“Do you ever feel you’ve become the worst version of yourself?”

Yesterday I realized that I have started doing something I have always found really annoying in other people. You know how you have a conversation with someone and you talk about doing something (let’s just say going out to eat) and they say, “We can’t afford that, sorry.” It’s so awkward. And uncomfortable. How are you supposed to respond? Should you offer to pay for them? What if you can’t afford to do that? Then what? Why do you suddenly feel so guilty?

I always said that if I was in that situation I would say we couldn’t do it without bringing up the money situation. Because it makes people uncomfortable. Now that Mike and I are suddenly destitute (that was an exaggeration for humorous effect), I realize that I have started doing that myself. Congratulations on those strong convictions, Kari.
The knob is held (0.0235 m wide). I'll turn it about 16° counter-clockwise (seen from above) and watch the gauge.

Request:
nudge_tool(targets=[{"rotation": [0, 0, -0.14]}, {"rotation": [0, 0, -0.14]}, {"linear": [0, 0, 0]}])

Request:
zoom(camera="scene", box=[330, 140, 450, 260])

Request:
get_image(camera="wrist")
What I didn’t realize is how intensely the money situation weighs on one’s mind. It affects my decision to drink water instead of Diet Coke (not a bad decision, but that’s not really the point). It affects my decision to bring my lunch instead of going out to eat. It affects my decision to make a cup of hot chocolate from the mix in my desk instead of buying a cup of coffee. (I also think about food a lot, in case you can’t tell.) Our finances are the reason I am so upset about the flat tire and the reason I haven’t been sleeping so well the past two weeks.

So, now that the shoe is on the other foot and all that, I feel that I should publicly apologize for having been critical of how anyone handled having to say no for financial reasons. I was insensitive to the stress that money causes, and that was wrong. And, if I’ve irritated anyone with my constant financial prattle, I am sorry. I am trying to work on it.

Today, though, I just feel like the worst version of myself.